Exercising for women takes on a new look for the new century
It may be the worlds most popular New Year's resolution. Getting in shape is a goal for millions of people, and what better time to start than the beginning of the year, or in this case, the beginning of a new millennium. However, remember it is the 2000s now and the old exercises of the 20th century are out.
You might want to take a spinning class, put on some boxing gloves or get in a "pilates" class. Thats the look of fitness for the year 2000 according to some women fitness experts.
Jane Fonda tapes, aerobic classes and high-impact repetitive programs are losing ground to more progressive all-around exercise. The trend in the year 2000 is expected to go toward strengthening the mind as well as the body.
Its part of a drive toward creating a balanced workout, according to Oxygen's January/February issue, which ''uncovers'' the latest trends in exercise.
The women's muscle magazine goes on to say that the upcoming trends in exercise will fall into two areas: very intense training and mind/body relaxation. "Pilates" falls into the mind/body category. It is a new stretching and strengthening program which is suppose to burn body fat and tone muscles.

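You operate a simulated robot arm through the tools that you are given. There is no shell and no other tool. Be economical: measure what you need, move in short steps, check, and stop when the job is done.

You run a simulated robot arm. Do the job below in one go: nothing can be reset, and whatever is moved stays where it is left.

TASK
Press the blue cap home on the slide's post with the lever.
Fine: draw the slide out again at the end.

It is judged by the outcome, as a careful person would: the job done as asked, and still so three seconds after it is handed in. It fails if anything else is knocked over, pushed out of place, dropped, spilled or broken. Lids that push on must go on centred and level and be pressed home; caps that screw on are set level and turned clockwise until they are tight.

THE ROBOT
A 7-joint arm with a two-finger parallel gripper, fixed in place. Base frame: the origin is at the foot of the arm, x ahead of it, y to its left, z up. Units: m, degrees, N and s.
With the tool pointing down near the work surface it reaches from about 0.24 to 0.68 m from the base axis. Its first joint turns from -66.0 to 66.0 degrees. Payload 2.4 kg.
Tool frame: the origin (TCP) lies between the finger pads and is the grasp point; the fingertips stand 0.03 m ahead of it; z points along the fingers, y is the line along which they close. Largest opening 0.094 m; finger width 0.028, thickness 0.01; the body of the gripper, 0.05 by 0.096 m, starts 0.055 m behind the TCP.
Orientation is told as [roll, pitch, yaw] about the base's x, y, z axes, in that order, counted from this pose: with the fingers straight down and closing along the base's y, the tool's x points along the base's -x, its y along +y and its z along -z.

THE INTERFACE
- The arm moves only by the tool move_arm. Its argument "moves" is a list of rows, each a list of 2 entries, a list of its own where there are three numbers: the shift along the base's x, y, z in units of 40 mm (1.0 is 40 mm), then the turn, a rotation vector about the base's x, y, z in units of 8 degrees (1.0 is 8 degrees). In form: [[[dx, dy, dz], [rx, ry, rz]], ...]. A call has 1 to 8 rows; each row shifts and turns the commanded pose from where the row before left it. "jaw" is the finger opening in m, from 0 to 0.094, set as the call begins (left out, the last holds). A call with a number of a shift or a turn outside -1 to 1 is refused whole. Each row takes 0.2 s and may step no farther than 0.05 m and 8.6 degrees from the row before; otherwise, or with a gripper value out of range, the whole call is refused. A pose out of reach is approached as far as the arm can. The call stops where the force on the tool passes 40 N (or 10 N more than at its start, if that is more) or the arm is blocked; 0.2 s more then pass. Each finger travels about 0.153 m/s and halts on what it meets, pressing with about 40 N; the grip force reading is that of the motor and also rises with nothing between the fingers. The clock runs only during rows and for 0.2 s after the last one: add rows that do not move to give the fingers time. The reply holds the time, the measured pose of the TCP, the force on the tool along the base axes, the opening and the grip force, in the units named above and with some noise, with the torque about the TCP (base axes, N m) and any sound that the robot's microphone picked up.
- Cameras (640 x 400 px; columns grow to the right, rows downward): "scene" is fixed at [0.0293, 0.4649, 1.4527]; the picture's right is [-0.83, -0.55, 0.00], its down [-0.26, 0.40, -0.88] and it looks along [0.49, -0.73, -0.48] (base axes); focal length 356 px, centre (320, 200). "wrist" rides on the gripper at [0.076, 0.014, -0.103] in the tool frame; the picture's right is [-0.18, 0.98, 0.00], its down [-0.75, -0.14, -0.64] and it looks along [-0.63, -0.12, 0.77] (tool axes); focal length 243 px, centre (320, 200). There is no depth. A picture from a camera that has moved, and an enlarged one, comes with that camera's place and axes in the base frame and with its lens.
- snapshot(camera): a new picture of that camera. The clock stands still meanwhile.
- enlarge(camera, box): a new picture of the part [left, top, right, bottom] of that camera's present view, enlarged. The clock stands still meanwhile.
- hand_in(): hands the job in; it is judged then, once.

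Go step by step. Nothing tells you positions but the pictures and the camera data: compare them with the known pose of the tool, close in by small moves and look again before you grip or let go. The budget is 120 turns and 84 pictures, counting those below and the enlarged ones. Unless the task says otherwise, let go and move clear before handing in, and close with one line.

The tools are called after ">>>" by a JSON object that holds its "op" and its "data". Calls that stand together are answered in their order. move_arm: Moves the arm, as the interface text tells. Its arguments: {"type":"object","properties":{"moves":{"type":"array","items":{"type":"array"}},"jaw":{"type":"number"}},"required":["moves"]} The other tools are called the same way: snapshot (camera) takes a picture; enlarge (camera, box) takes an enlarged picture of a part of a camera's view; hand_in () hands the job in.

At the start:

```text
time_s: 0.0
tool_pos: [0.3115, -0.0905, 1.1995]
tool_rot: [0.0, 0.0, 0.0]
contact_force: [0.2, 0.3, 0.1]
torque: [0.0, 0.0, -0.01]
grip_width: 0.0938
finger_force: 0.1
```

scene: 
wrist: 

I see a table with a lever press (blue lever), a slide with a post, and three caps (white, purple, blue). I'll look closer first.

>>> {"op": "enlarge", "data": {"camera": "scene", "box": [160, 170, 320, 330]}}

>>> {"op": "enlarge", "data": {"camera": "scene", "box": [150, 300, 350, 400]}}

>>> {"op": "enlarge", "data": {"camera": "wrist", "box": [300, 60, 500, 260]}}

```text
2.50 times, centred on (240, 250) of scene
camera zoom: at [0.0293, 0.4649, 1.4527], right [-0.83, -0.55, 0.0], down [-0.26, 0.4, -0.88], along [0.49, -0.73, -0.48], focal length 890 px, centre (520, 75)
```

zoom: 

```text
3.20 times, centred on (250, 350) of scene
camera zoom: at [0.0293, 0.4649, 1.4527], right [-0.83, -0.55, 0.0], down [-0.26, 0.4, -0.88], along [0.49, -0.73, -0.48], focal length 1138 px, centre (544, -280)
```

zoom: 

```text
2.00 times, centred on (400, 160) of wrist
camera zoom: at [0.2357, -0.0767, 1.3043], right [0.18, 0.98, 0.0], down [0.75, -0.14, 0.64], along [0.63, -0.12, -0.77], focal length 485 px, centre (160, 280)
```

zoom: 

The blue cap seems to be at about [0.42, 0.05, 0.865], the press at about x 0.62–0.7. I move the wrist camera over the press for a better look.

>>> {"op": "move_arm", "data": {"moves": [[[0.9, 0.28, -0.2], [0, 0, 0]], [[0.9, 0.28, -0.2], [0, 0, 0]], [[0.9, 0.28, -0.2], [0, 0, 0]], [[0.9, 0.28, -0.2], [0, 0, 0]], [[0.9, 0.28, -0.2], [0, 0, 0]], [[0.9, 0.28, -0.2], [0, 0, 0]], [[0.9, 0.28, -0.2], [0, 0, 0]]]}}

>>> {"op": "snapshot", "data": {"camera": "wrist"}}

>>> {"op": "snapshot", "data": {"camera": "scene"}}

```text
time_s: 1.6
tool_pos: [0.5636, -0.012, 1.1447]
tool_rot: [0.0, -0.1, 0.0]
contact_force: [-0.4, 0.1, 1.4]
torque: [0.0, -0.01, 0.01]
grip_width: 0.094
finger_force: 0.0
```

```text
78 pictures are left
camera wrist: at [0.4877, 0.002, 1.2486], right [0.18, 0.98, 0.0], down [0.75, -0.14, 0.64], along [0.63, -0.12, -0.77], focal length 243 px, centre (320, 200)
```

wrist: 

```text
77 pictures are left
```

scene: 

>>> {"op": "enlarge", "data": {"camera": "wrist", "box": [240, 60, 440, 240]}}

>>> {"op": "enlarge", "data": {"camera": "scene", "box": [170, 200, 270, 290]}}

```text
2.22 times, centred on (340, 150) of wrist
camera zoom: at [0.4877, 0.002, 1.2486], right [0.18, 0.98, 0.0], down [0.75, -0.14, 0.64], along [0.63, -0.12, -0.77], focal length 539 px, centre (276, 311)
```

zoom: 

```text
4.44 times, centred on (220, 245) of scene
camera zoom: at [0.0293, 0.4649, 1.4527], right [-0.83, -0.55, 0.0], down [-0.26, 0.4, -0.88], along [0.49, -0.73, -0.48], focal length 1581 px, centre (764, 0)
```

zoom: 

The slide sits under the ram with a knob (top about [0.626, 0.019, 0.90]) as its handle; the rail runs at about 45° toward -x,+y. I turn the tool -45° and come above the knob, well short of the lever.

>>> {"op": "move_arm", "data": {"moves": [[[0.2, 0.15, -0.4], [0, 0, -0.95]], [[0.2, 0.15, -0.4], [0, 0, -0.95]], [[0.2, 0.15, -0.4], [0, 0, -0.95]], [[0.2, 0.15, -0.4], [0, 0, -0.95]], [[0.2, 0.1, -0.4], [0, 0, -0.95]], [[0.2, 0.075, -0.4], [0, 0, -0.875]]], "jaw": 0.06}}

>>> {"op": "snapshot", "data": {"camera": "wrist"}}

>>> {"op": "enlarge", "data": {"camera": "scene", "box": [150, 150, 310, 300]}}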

Its a yoga like exercise that some say will be the first exercise trend of the 21st century.
In the intense training area, fitness clubs nationwide are starting a new exercise class that is gaining in popularity spinning. Its a class full of stationary bikes with one leader getting everyone moving to music at the same speed and pace.
There is also an increase in the use of barbells in a group setting many times called "BodyPump" classes. A surge in strength training, especially among women who are feeling more comfortable in the weight room. Kickboxing is another intense exercise sport that more and more women are finding they enjoy even more than aerobic workouts.
So toss out that Jane Fonda workout videotape, but on your boxing gloves and start "spinning" your way to a new healthier and fit you after all it is the 21st century.